The first official day of General Convention was marked by
several notable moments. There was a splendid opening Eucharist – first class
music and an excellent sermon by Bishop Katharine.
In the evening between legislative duties, I joined the
Indigenous Theological Training Institute at a reception. It was good to see
old friends and meet new ones. ITTI does vital work – unseen by most.
Then, we had the “big hearing” on structure. I was
honestly surprised. 400 people attended. There has been a lot of nuttiness and
paranoia on line about structural reform; but there was only one speaker who
even suggested a smidgen of that. 40 people were given the chance to speak to
the reform proposals. 38 passionately endorsed creating a special commission to
propose transformation in governance. Several people spoke in favor of a
Constitutional Convention to adopt the changes that would be proposed. The
reason for the special commission is that the existing standing commissions are
good at polishing the existing canons but are not set up to design a whole new
system. The reason for a Constitutional Convention is that changing canons
would be a roughly 9 year process and the Canons would then probably turn out to
be unconstitutional.
The second day felt like a roller coaster. This morning
the Structure Committee discussed what we heard last night. While some were
impressed by “the overwhelming groundswell” for change; others characterized
the call for a special commission as “magical thinking,” “unfaithful,” etc. and
it did not sound like much was going to happen at all.

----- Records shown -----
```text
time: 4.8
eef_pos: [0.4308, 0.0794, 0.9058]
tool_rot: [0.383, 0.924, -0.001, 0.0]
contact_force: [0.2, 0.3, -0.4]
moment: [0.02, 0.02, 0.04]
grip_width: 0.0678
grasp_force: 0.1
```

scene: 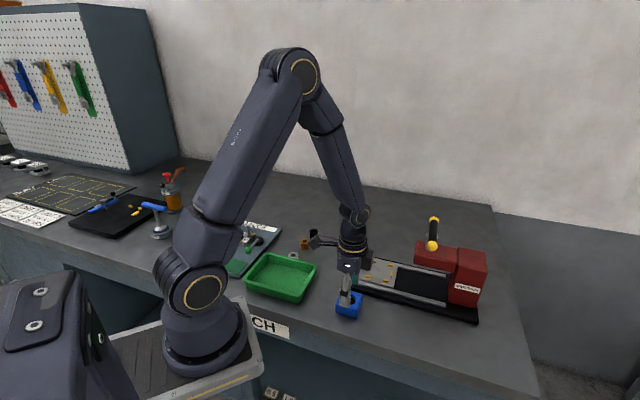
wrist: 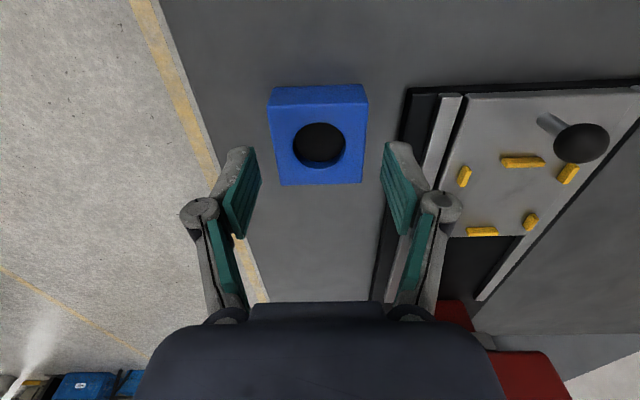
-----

In our Friday afternoon hearings, we heard testimony on a
resolution re-imagining the Presiding Bishop’s office as part time, with the PB
no longer playing the role of CEO, and another moving toward a smaller
unicameral convention. Both ideas seemed interesting at a minimum, perhaps
promising. Then we heard from a slew of young adults wanting to serve on the
special commission on restructuring. I felt some inner discomfort knowing that
whether there will be such a special commission is not the sure thing they
think it is. They are eager, in fact insistent, on participating in the restructuring
process which I was not at all sure the existing governance structures were
willing to hand over. I spent the afternoon fretting about what dashing their
hopes might do to their passion for mission and ministry.
Then tonight at our committee meeting, some subterranean
shift had happened. No one expressly said they had changed their mind, but
tonight people were generally accepting the assumption we were going to create
a group to propose adaptive change to our governance structure. I would not put
any money on what the sentiments will be in the morning. But, for tonight, we
appear to be headed toward some new thinking.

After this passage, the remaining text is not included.